A developer of space flight printed circuit board assemblies (PCBAs) which were Class IIIA products and had to meet NASA requirements, had a circuit packaging challenge. Class IIIA PCBAs must have designed feature sizes that meet defined manufacturing processes. The circuit density created power distribution challenges. The operating environment also created thermal challenges. Several layout firms had attempted to develop a packaging solution that solved the packaging challenges using smaller feature sizes. This compromised the Class IIIA manufacturability requirements.

The Process

The design team at San Diego PCB as IPC CID+ designers understand correct-by-construction parameters with Class IIIA requirements and immediately established a solution that meets manufacturing, performance and solved this dense layout.

The Solution

The team was able to design the PCBA layout in compliance with the Class IIIA manufacturability requirements. They guaranteed electrical integrity by ensuring an uninterrupted ground path to every signal and power rail. To aid in power integrity and enhance power delivery, a space-approved DuPont buried capacitance layer was added high in the stackup. This was verified by means of Hyperlynx simulation. The final product was approved and is working in space today.

RF Circuitry

The Challenge

A manufacturer of cellular RF-related products needed a layout team experienced with cellular RF products. There were both business and technical challenges. On the business side, there was a desire to keep products as low cost as possible and the prototype cycle was typically six weeks long. However, the technical challenges tend to drive up development costs so the company had initially selected an offshore layout firm.

Every micron of metal in an RF circuit has the potential to enhance or degrade transmission lines in an RF circuit. Most of the printed circuit board assemblies (PCBAs) have high speed digital circuitry adjacent to RF circuitry, creating the need to carefully manage the relational aspects of these two distinct types of circuitry to ensure highest performance.
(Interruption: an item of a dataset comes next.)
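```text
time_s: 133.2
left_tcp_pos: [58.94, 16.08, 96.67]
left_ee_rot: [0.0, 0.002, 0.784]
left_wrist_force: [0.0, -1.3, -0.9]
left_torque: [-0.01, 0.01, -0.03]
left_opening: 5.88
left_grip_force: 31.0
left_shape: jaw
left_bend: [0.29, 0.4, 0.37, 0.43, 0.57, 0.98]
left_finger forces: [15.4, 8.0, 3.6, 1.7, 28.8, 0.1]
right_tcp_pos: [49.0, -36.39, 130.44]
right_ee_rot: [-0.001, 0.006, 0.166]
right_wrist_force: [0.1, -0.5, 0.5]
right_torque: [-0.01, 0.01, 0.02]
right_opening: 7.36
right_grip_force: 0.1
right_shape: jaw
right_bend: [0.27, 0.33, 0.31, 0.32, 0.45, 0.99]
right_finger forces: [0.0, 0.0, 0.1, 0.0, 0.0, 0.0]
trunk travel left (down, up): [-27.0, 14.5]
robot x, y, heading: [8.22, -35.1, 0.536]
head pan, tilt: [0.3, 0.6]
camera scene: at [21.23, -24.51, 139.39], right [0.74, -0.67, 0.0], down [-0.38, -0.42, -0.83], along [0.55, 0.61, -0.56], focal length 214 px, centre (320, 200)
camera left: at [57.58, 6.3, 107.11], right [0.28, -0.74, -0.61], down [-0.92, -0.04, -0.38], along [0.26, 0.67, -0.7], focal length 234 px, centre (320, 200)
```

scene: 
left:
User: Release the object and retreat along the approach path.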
An additional challenge that was exacerbated by the short prototype cycle is that cellular RF operates on many bandwidths with multiple frequencies. This element of nuance-control, makes it critical to work iteratively with the RF engineer. While working offshore was one-third the cost of an onshore solution, language issues and technical misunderstandings were making the layout process take three times as long.

The Process

San Diego PCB's team had experience with cellular RF and understood the need to become the hands of the engineer in terms of translating the functionality he/she is designing into a workable layout. San Diego PCB's understanding of electromagnetic interference (EMI) theory helped make that level of coordination possible.

The team changed the strategy from a serial design process to a concurrent engineering, gated development process that compartmentalized digital and RF elements to allow for a parallel development. The team also worked with the customer's manufacturer to ensure manufacturability considerations were incorporated in the layout process.

The Result

The customer established a long term relationship with San Diego PCB and as the teams established a close working relationship, the process became extremely efficient. Today, the team delivers layout in a third of time the offshore team took and is near the offshore team’s original projected cost.